Twenty-three years ago a friend called me and said, “There’s an opening in the GATE (gifted and talented) program, I think you should apply.” And just like that my life changed.
I applied and was hired with credentials that my supervisor today would just scoff at and throw in the rejection pile. But way back then, I was hired. On June 1, 23 years later, with enough credentials to impress even a jaded supervisor, I taught my last day. My last day of waking up at 4:45, my last day of coffee with the custodian as he walks me to my room, my last day of opening the door and greeting each kid as they bounce, stumble and roll into our classroom. My last day.
I loved my job. I was always excited to share something new with my colleagues, with my class. I got up early because I could not wait to get to school, could not wait to open the door and welcome my kiddos. A class of nerdy, gifted minions. My nerdy, gifted minions. My people.
I was lucky to land where I did. After 25 years of wrangling cattle and living in Idaho's beautiful high-mountain valley called the Pahsimeroi, that life was done. But the stars and the heavens aligned. I was offered a job light years away from the animals and the range but, unknown to me, only inches away from my heart.
In 23 years I have had the privilege of working with phenomenal teachers, parents and kids. My district has given me countless opportunities to grow, expand and challenge my beliefs and skills. My colleagues have generously shared lesson plans, life skills, supplies, advice and wine. Lately, they’ve also been sharing that they will miss me and I treasure that even more than all of the dynamite lesson plans they’ve given me from Teachers Pay Teachers.
I wasn’t a typical elementary teacher. My first degree was art education; I never intended to teach elementary students. I asked a lot of questions. I disagreed vociferously about stupid new rules and regulations, wasted time and paper, and dumb-ass new ways to teach math, a subject that really hasn’t changed since Pythagoras. But I am a good worker and I tried hard to get ‘er done, as we used to say on the ranch. I don’t think I’m very special, never have, but this month, as the letters and cards and visitors rolled in I am starting to feel that maybe, just maybe, I did do something special. Maybe I did have an influence, maybe I will be remembered for more than just my cantankerous personality.

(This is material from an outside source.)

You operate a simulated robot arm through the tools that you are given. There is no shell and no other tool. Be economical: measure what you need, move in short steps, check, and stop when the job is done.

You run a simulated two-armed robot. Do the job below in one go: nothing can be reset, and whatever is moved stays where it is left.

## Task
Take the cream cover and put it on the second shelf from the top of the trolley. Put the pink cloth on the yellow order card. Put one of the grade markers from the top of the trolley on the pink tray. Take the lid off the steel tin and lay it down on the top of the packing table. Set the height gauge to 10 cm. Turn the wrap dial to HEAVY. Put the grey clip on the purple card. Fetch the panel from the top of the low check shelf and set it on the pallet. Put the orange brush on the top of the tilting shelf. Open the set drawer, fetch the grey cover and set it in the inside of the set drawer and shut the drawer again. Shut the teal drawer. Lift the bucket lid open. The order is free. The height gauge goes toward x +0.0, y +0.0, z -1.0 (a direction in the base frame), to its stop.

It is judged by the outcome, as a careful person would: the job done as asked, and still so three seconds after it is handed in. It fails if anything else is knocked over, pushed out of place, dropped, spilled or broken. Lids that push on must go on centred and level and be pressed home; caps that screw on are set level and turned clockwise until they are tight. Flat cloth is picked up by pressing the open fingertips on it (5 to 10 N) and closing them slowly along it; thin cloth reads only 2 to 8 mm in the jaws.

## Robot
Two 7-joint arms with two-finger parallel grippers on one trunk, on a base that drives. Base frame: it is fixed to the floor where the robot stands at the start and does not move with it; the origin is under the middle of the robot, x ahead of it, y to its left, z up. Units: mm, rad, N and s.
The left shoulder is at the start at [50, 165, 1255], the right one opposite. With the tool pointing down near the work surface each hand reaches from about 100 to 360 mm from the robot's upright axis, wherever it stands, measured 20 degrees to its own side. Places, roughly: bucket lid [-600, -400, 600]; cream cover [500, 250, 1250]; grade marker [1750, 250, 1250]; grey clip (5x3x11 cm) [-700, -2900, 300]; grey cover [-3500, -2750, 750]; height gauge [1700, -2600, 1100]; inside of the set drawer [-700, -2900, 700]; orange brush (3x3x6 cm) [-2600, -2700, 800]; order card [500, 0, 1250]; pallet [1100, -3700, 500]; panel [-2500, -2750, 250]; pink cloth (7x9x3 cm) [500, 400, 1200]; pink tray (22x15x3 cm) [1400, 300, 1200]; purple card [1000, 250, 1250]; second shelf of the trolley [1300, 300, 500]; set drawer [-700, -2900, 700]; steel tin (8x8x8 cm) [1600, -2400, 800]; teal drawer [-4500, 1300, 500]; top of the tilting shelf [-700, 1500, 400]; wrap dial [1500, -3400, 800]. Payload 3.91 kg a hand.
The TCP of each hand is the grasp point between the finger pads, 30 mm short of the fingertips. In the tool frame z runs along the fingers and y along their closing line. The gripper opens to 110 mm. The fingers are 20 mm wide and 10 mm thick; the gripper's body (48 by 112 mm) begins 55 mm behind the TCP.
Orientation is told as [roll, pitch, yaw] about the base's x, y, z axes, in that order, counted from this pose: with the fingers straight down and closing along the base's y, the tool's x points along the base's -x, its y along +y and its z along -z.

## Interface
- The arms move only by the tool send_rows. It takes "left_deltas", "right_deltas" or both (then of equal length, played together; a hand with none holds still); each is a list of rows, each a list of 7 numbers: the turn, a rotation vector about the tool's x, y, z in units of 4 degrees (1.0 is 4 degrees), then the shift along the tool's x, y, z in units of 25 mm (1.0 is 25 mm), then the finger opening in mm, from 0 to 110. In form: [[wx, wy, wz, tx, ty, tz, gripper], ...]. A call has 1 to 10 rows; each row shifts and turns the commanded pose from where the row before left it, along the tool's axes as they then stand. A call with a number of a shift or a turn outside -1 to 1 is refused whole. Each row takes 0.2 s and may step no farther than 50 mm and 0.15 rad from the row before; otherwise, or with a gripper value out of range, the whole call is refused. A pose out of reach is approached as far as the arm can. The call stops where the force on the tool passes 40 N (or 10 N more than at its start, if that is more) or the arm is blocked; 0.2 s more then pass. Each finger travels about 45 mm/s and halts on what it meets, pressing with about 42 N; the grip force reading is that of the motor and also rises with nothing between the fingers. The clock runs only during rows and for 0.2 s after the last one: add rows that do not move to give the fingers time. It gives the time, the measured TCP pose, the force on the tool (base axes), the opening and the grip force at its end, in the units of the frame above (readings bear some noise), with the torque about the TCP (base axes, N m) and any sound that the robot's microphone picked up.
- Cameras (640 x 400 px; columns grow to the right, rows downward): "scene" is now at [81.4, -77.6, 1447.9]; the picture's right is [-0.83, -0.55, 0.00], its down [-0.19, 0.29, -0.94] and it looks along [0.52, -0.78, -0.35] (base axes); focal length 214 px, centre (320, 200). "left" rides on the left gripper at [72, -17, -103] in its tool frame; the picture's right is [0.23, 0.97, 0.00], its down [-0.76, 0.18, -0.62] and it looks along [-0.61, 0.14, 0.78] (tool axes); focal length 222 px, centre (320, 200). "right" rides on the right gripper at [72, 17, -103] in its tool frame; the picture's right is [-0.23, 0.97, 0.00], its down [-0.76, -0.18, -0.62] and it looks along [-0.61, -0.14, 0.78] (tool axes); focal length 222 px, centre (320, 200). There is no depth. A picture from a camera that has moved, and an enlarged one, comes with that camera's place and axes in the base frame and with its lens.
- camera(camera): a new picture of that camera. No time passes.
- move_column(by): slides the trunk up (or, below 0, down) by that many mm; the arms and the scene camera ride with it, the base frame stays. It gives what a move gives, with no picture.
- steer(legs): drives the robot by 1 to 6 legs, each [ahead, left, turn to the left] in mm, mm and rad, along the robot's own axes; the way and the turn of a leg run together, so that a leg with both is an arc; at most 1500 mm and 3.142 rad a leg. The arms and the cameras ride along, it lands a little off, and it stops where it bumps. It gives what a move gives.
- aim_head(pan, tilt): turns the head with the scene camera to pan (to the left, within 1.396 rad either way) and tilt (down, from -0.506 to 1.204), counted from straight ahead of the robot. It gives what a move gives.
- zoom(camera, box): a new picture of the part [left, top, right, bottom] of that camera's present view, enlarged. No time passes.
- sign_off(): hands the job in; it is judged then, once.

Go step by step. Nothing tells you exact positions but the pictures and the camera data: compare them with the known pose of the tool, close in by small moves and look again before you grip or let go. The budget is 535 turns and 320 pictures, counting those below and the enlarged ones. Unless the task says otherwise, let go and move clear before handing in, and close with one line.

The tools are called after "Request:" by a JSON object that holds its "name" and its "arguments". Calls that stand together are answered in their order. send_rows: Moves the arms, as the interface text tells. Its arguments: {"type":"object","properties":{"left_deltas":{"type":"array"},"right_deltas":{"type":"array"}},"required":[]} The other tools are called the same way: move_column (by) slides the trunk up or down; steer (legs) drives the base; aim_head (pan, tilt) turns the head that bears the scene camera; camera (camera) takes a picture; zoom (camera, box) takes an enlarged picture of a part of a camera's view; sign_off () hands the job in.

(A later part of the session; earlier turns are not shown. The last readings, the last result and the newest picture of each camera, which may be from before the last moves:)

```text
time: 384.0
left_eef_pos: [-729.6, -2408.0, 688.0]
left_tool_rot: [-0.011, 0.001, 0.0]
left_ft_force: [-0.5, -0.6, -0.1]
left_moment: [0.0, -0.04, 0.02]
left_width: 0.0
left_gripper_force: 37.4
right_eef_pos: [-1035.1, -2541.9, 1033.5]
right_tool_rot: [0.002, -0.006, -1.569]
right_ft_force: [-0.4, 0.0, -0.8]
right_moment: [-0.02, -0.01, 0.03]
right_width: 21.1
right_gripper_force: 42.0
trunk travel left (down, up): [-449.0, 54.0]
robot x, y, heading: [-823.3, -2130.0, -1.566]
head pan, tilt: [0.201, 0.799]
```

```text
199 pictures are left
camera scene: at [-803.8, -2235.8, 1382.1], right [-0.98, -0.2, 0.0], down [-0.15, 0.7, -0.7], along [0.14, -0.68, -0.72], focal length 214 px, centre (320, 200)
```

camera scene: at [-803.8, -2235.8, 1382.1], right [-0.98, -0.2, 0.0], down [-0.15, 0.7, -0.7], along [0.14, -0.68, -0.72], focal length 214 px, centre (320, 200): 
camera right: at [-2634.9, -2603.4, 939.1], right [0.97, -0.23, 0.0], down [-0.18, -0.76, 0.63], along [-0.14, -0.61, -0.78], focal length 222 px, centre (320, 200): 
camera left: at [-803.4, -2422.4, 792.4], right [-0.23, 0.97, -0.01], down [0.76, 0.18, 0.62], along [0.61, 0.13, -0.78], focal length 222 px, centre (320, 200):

Some of the most poignant moments this month have been the unexpected letters from students and parents who long ago left the building. That they still remember me fills my heart. A student who is majoring in business because of our mini-economy class. A student who became a stock broker long after we played the stock market game in sixth grade. A child who came back as a grown women to tell me that her life changed in fourth grade, when she decided to not be a bully anymore and instead has become a counselor who will try to help other fourth-graders grow into outstanding citizens. A junior high girl who thanked me for teaching her grammar! Yes, you read that right, grammar! A sweet card from a former student says, “You are the reason I am an artist. You are one of the biggest reasons I am who you and everyone sees today.”
And you, my dear child and so many other children, are the biggest reason I am who you and everyone sees today. I learned from you as I was teaching you. I grew each year as we worked together. I wish I could have known half as much when I started teaching as I know now. Another student wrote, “What you taught me continues to influence me. You taught me the value of hard work, to respect people, and most importantly, the value of dry wit.” Dry wit was not a standard the district promoted, but how delightful that J. found it valuable in his takeaway from my class.
I don’t fool myself that every child I taught loves me or cherished their time in my classroom. I know there are adults out there that twitch or roll their eyes when they think of me, if they think of me at all. You cannot meet all needs all the time and I know there were times when I was not a good teacher, when I failed to find the right words or actions to meet the needs of the child in front of me. For that I apologize. In 23 years you have time to make a lot of mistakes. But as this month has graciously shown me, you have a chance to make some good things happen too.
Twenty-three years ago, I left the ranch and stumbled into the world of education. I was terrified and woefully unprepared. Friday was the last time I stood in front of a group of kids as their teacher. Thank you. Thank you to all the parents, children, teachers, school counselors and psychologists, principals, lunch ladies and custodians who have made my time in the classroom so rich. It’s been a great ride and I feel like along the way, at least some of the time, I got ‘er done.
Nadine Chafee taught in the Boise district beginning in 1995. For 10 years, she taught gifted classes for grades one through six, then a gifted third-fourth class at Valley View Elementary.